On December 12, T. Scott Marr is found in his bed, unresponsive but breathing, and rushed to Methodist Hospital where he is placed on a breathing machine. He is diagnosed as having suffered a stroke.
The family returns the next day and doctors tell them there has been no neurological improvement. “Brain swelling — primarily in the back of the brain — concerned his doctors,” according to Kelsey Stewart of the Omaha World-Herald.
“We were worried in this case that this was not a reversible process and that it was going to proceed to brain death,” Dr. Rebecca Runge told Stewart. Preston Marr, his daughter, and the rest of family said they “faced a harsh reality: Scott Marr was not expected to recover.”
And, as if on cue, we learn that Scott Marr had always told the family, “’I never want you guys to see me lying in a hospital bed, lying in a nursing home,” Preston Marr told the World-Herald.
“They [the doctors] told us he was on his way to brain death, so we said our goodbyes before extubating him, all the monitors were shut off and we waited by his side,” Preston Marr informed Stewart.
Preston and her three sibling held their father’s hands, “said their goodbyes and cried,” Stewart wrote. “The next morning, the Marr family wasn’t quite ready to make funeral arrangements.”
Meanwhile Marr did not die. He rallied. Coincidence that the children went to the hospital instead of meeting with a funeral home? Stewart wrote
On their way, Preston took a call from her aunt, who said Marr seemed to be responding.
It was probably just a reflex, thought Preston, who’s a nurse.
“Hi, Dad,” she said as she walked into the room. Eyes still closed, her dad cracked a smile.
“I literally thought I was dreaming,” Preston said. “It was the craziest moment ever.”
“I asked him to move his thumbs, and he slowly moved his thumbs, and I asked him to wiggle his toes, and he wiggled all his toes really slightly,” Preston Marr said.
The explanation came following a subsequent test.
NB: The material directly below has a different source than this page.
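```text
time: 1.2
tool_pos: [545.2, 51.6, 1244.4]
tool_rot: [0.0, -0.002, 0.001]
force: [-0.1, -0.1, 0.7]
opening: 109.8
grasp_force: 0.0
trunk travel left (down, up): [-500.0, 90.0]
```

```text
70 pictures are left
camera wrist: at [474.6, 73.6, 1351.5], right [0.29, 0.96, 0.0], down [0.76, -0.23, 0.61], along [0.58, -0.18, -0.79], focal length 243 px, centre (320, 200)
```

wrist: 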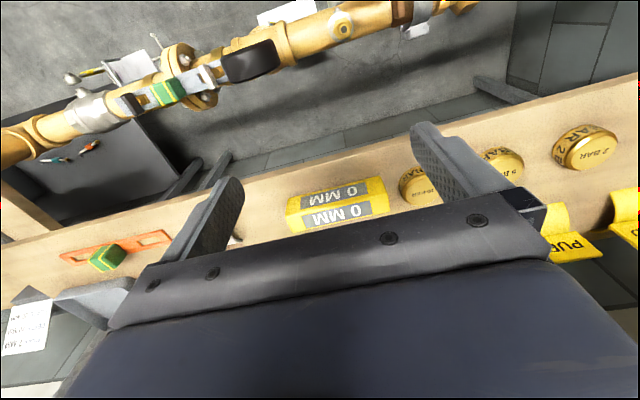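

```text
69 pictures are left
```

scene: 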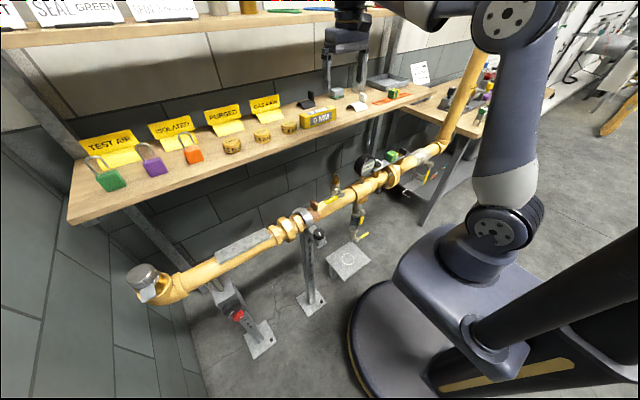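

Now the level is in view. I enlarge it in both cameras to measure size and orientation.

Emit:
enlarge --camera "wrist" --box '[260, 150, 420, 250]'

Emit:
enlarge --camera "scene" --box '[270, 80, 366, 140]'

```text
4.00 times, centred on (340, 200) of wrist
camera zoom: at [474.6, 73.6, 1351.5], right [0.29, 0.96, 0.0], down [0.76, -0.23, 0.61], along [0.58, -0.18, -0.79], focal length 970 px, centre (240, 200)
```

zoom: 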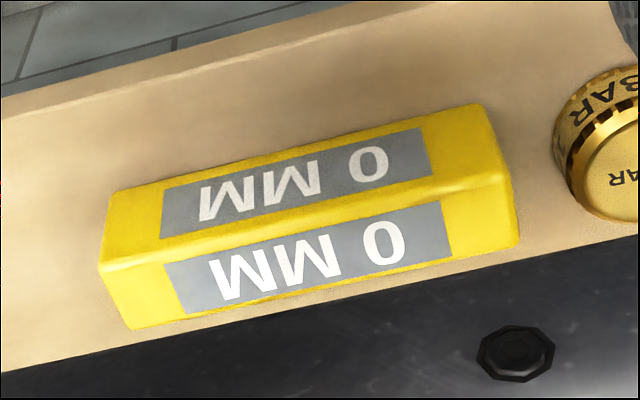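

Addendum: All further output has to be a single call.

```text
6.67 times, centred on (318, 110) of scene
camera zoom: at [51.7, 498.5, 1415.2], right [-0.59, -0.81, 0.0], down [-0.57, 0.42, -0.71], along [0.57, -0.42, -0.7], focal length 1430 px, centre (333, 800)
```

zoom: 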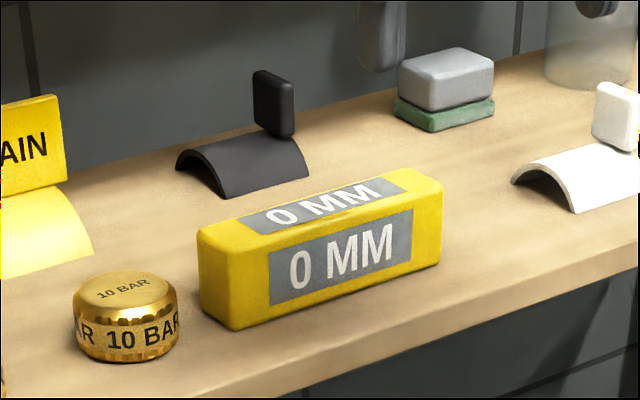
It turned out that Scott Marr “was suffering from a rare condition called posterior reversible encephalopathy syndrome,” Stewart explained.
“It’s commonly caused by high blood pressure, but there are many things that can cause it,” Dr. Runge said. They initially diagnosed a devastating stroke because such severe swelling is not typical of the posterior reversible encephalopathy syndrome, she said.
Scott Marr has his own explanation.
“I’m not an extremely religious person. I don’t go to church every Sunday,” the former announcer for the Creighton University Men’s basketball team told Stewart. “But I do believe in God. I believe with all my heart. And now this is just proof for me that everything I’ve ever heard is true. That he loves me. That he’s right there for me. … It was pretty much a miracle.”